James E. Dobson, PhD ’14 recently defended his dissertation “The Awkward Age of Autobiography: Modernization, Temporality, and American Self-Representation, 1865-1914” in IU’s English Department. He teaches at Dartmouth College and works on intellectual history and American literature. He would like to thank the archivists and staff at the Indiana University Archives for their assistance in locating materials on the School of Letters.
The School of Letters
In 1951 a group of distinguished scholars gathered in the heat of the Bloomington summer for the first year of the School of Letters at Indiana University. These scholars were among the very best in the nation working on literature and literary criticism. They had been invited to Bloomington at the invitation of Indiana University President Herman B Wells. As the School of English, the program had been, for the three previous years, housed at Kenyon College in Gambier, Ohio, but financial difficulties required that another institution host the yearly summer institute. Over the next twenty years the School of Letters at Indiana University would be responsible for instituting major changes in the way that we read and talked about literature. The students and teachers participating in these annual institutes would use their time and proximity to each other and to resources like the Kinsey Institute during the summer months to conduct research and to produces theories that have utterly transformed our understanding of major literary works.
The School of Letters was initially organized and run by three senior fellows: John Crowe Ransom, F. O. Matthiessen, and Lionel Trilling. Some of these scholars participated in various degrees in a scholarly movement called “The New Criticism” and referred to themselves as the “new critics.” New Criticism was a revolt, begun almost a decade before the creation of the School of Letters, against the dominant reading methodology at the time that worked to place literary texts in their historical context, the historical time of authorship. The New Critics sought to shift the emphasis away from the biography and social circumstances of the author to an examination of literary aesthetics, the structural and formal features of a particular text. The famous literary journal run out of Kenyon College, The Kenyon Review, provided a platform for the articulation of the new critical credo and the School of Letters, a training ground for the dissemination of their views of the proper way to read and teach literary works to a new generation of scholars. The School was announced under the following description that made explicit the focus on the New Criticism: “The school is devoted to the critical analysis and evaluation of literature in the belief that such study has as much validity as a graduate discipline as the more frequently recognized historical scholarship, with its equally valid emphasis on textual, bibliographical, biographical sociological, and philological studies.”

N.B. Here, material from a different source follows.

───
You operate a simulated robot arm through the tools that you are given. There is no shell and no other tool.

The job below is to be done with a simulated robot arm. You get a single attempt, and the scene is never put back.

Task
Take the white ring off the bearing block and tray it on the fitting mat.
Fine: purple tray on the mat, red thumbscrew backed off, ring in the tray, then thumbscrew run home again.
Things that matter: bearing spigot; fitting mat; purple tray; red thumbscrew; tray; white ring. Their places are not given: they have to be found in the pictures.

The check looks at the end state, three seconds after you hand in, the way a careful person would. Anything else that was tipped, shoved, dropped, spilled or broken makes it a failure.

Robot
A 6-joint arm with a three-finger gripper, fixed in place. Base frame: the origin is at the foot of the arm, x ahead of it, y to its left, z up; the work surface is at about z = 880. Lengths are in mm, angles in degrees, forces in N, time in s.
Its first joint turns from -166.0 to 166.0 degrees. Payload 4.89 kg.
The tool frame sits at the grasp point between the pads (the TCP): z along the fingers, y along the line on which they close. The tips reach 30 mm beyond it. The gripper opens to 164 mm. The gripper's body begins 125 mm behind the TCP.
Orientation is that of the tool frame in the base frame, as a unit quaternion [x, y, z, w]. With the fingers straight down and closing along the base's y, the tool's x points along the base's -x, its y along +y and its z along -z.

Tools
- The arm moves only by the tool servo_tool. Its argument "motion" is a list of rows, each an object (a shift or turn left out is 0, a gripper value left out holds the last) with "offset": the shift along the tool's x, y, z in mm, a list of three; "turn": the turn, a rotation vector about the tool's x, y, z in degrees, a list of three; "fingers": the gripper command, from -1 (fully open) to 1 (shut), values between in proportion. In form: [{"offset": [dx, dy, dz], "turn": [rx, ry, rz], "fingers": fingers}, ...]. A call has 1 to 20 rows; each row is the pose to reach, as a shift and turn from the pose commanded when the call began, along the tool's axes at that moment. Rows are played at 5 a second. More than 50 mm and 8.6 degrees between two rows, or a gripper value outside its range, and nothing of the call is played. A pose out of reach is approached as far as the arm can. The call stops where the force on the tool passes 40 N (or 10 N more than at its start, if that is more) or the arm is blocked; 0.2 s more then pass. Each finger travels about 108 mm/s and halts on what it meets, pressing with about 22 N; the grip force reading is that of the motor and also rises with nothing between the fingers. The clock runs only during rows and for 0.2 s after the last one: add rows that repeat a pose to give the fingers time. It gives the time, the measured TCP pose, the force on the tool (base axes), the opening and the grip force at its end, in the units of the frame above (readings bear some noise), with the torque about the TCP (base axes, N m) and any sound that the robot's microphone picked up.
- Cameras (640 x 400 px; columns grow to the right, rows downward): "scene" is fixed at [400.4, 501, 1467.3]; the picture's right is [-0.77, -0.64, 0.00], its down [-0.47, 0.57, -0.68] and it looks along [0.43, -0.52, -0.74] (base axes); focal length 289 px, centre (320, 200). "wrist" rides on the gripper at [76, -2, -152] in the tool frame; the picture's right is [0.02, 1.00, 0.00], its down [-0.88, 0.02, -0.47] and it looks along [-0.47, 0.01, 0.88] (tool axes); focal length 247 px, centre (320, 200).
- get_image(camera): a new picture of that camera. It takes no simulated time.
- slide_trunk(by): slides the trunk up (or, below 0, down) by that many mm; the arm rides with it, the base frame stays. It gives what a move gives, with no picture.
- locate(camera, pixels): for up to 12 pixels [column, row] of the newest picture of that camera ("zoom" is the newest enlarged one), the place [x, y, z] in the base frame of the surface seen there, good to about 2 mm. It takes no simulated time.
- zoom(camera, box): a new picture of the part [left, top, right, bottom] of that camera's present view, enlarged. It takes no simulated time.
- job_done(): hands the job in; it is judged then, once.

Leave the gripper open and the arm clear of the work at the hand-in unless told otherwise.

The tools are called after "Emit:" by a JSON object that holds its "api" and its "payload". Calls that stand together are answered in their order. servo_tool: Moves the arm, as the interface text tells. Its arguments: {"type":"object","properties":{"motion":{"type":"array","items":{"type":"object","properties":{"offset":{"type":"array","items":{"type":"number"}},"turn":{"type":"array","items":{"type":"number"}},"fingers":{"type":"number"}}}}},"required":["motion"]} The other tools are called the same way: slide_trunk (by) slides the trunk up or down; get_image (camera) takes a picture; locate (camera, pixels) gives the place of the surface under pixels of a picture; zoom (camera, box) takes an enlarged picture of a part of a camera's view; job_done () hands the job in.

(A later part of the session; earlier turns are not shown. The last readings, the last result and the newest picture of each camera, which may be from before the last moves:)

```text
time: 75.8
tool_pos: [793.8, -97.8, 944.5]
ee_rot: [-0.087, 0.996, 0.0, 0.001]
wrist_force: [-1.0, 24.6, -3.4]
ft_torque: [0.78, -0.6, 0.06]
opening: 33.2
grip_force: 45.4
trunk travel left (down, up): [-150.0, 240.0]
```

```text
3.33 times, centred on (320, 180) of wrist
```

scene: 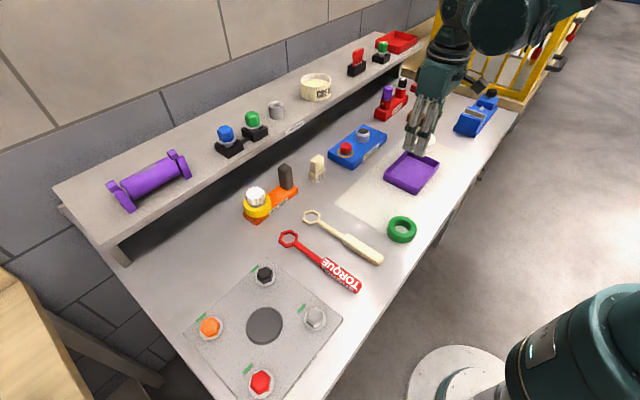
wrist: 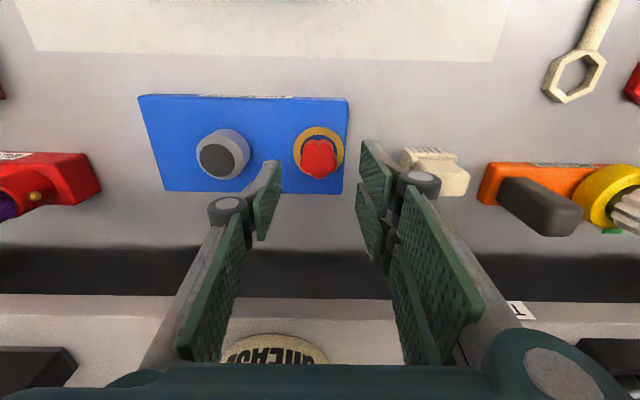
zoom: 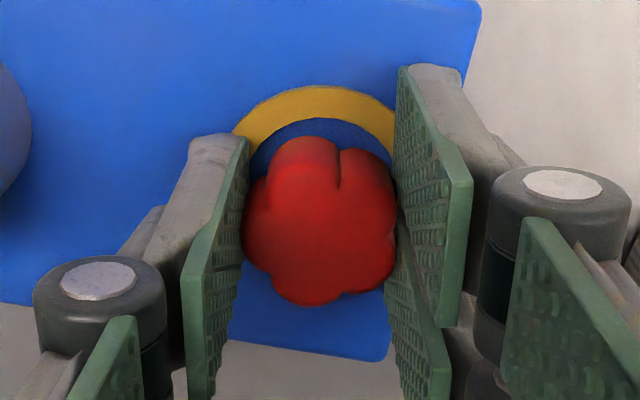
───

The first summer session at Indiana ran from June 25 to August 3, 1951 and enrolled fifty-three students. The university decided to expand the program inherited from Kenyon by offering a graduate degree, a Master of Arts in literary criticism. This new and innovative degree program would bring students back to Bloomington for a second summer, provide a sense of continuity, and enable people with teaching appointments elsewhere to gain a graduate degree during the summer months. In addition to the M.A., the Graduate School made the School of Letters available to students as a Ph.D. minor, enabling those studying within a wide range of graduate departments at IU to have intimate contact with some of the best scholars working in literary studies. The innovation of the Ph.D. minor in literary criticism rendered the otherwise traditional departments cutting edge and attracted a great number of students to take up graduate study at Indiana University. In addition to course work, the Ph.D. Minor required taking an extemporaneous exam. The exam asked questions that required students to think in terms of the ideals of criticism taught at the School. In the early years, when formalist and aesthetic questions dominated the scene, students would be asked if a work of literature can adequately be “judged on purely literary (aesthetic) grounds” or if it was possible to give an allegorical reading of Robert Frost’s “Stopping by Woods on a Snowy Evening.” In addition to the courses that were available to registered students, the School of Letters also sponsored a series of public lectures—known as the “Evening Forum”—to be given by the visiting faculty fellows. These lectures proved to be very popular to the university community; some lecturers, such as Robert Lowell, Allen Tate, and Cleanth Brooks, were able to attract nearly two hundred audience members.
After implementing these academic innovations, the School of Letters began to revise the content of the courses taught and issued an updated new mission statement. The announcement for the 1955 session revised and “corrected” the original mission statement inherited from the Kenyon days. While the School maintained its insistence that “the usual college and university courses in English have not discharged their responsibility for the art which is in their keeping,” the School recognized it could not be too dedicated to “some particular doctrine of criticism.” It now dedicated itself to representing “various modes of contemporary theory and practice” as applied to an increasingly diverse body of world literature. The School’s primary adherence to New Critical ideas helped continue the quiet revolution begun in these early summer sessions. Faculty and students came to Bloomington over the following two decades to learn and develop new theories and methodologies for the reading of literature.